Acclaimed violinist to perform with University Symphony Orchestra

Violinist Elena Urioste will join the University Symphony Orchestra on Saturday, March 5 to perform an ambitious concert program that includes Shostakovich’s Violin Concerto No. 1 in A Minor. Urioste will play the Russian composer’s lesser–known piece, a welcome challenge for the 25–year–old virtuoso who made her debut at age 13.

“The [concerto] has its own set of difficulties, but I’m excited about it. I’ve always dreamed of playing it,” said Urioste. Before she takes the Mandel Hall stage, it wouldn’t be surprising to find the young violinist eating a banana, an old practice she learned from her childhood violin teacher.

Because of the natural beta–blockers found in the fruit, many musicians eat bananas to calm pre–performance jitters. “[My teacher] would do this silly ritual. She would ‘bless’ the banana,” remembered Urioste. “I used to eat them before every performance.”

Over the years, that adds up to a lot of bananas. Since making her debut at 13 with the Philadelphia Orchestra, Urioste has performed with many of the nation’s most renowned ensembles, including the Boston Pops, the Buffalo Philharmonic, and the Cleveland Orchestra. In 2008, she was featured on the cover of Symphony magazine as a young artist to watch.

The Chicago Tribune praised her 2010 debut with the Chicago Symphony Orchestra for its “lyric sensitivity.” Chicago Sun–Times music critic Andrew Patner wrote, “If anyone has played solo pianissimos at Orchestra Hall with the hypnotic delicacy that Urioste offered, I must have been away. Let’s hear her again soon.”

In addition to the Shostakovich violin concerto, the USO will perform Symphony No. 22 in B Minor by Nicolai Myaskovsky, a prolific Soviet–era composer whose symphonies often explored nationalistic themes.

The concert is presented in collaboration with the Soviet Arts Experience, a 16–month effort at cultural institutions throughout the city to highlight art that was created in response to the political conditions of the Soviet Union.

Barbara Schubert, conductor of the University Symphony Orchestra, said she deliberately chose to showcase Shostakovich’s Violin Concerto No. 1 in A Minor alongside the work of a composer like Myaskovsky, who is largely unfamiliar to American audiences. “It should not just be all the war horses,” she said. “I wanted to move beyond the one piece everybody knows.”

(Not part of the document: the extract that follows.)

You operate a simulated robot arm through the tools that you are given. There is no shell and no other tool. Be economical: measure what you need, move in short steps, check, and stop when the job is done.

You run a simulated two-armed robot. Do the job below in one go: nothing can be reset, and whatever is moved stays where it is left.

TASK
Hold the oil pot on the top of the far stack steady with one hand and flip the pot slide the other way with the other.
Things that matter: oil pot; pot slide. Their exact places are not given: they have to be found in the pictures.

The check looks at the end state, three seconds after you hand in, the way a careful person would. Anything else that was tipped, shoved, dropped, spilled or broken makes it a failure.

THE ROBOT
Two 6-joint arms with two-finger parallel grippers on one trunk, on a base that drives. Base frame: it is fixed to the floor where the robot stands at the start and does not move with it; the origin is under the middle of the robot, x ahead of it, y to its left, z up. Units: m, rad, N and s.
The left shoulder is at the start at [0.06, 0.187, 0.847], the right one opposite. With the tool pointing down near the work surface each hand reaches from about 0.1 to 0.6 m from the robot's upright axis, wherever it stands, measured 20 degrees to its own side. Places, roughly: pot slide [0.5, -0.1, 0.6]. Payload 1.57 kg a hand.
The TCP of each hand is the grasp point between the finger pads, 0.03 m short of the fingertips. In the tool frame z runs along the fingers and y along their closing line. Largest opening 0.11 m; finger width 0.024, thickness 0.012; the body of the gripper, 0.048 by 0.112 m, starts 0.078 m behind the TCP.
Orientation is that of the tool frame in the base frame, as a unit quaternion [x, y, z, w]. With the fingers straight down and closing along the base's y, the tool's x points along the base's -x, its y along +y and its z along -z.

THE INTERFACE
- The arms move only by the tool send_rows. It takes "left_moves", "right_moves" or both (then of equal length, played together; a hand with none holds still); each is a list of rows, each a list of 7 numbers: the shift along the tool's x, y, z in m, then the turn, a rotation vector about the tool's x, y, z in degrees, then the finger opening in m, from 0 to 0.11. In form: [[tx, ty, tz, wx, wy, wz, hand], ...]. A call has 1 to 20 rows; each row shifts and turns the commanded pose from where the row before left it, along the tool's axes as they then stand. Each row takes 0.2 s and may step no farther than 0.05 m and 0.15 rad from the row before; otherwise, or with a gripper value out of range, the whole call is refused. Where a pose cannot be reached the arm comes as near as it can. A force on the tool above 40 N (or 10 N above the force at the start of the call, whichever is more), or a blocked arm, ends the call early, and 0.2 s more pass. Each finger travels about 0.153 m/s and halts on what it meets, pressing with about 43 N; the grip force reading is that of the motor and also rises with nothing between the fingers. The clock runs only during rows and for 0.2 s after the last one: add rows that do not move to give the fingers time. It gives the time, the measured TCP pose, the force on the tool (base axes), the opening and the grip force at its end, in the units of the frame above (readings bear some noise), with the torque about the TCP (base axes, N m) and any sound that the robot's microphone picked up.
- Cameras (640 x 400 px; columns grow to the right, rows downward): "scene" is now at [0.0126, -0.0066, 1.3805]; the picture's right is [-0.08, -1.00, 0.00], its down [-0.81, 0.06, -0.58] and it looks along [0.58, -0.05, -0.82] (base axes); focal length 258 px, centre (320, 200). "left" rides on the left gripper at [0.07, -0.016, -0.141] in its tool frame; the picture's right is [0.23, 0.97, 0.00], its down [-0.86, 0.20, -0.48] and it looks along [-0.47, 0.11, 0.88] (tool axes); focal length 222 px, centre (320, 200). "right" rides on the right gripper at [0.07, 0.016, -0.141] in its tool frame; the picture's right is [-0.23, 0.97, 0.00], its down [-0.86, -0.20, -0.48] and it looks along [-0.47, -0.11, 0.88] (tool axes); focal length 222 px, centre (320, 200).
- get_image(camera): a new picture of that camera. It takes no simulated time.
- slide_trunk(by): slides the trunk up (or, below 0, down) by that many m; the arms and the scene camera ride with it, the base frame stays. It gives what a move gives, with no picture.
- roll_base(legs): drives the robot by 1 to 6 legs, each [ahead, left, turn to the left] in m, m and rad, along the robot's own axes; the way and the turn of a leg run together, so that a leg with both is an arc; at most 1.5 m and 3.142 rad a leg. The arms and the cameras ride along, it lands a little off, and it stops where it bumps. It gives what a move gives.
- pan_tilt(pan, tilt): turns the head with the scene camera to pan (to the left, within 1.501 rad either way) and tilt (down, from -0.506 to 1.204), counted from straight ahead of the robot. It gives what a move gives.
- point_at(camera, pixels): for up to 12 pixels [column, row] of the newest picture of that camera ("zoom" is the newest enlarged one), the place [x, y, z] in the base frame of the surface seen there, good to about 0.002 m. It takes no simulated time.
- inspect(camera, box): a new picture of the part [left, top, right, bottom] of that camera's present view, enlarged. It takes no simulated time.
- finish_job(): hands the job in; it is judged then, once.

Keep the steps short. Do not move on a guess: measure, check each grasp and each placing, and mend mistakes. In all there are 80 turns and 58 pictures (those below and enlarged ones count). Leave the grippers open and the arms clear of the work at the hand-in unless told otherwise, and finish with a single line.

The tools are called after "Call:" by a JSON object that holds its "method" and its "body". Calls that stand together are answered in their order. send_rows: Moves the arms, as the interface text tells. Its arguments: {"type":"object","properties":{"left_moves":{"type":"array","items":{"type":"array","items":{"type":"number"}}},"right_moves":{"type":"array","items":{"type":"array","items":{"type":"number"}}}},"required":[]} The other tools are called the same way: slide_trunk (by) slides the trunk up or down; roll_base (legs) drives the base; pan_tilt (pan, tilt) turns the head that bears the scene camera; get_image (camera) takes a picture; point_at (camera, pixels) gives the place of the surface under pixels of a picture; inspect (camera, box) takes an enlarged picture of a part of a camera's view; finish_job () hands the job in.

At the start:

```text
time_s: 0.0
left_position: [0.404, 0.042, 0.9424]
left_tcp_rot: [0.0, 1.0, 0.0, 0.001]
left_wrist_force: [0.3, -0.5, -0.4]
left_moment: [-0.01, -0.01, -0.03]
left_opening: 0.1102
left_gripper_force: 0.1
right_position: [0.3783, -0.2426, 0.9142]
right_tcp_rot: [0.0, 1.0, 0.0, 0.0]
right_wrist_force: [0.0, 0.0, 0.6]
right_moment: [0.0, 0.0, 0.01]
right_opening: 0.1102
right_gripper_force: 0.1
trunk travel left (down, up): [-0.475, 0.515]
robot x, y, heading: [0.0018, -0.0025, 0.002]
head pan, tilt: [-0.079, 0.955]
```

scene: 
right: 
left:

“We are all looking forward to the challenge,” Schubert added.

Urioste is “the perfect soloist for our situation,” said Schubert. During her visit this week, Urioste has been meeting students here on campus and in the community. She presented a lunchtime talk and performance in Fulton Recital Hall, co–sponsored by the Center for the Study of Race, Politics, and Culture, a master class at the Merit School of Music and a master class for UChicago students.

Urioste, who is of Mexican–Basque heritage, has been active in the Sphinx Organization, which aims to build diversity in classical music. “I didn’t really think about the fact that I was a minority classical musician until I became affiliated with the Sphinx Organization. But I realized there was a whole network of black and Latino classical musicians, and I got excited about being a part of that,” she said. “I do feel a responsibility to play for kids in schools who might not otherwise get the chance to hear a violin. It’s fun being an ambassador.”

Elena Urioste performs with the University Symphony Orchestra at 8:00pm in Mandel Hall. Donations ($10 for adults, $5 for students and children under 12) are accepted at the door.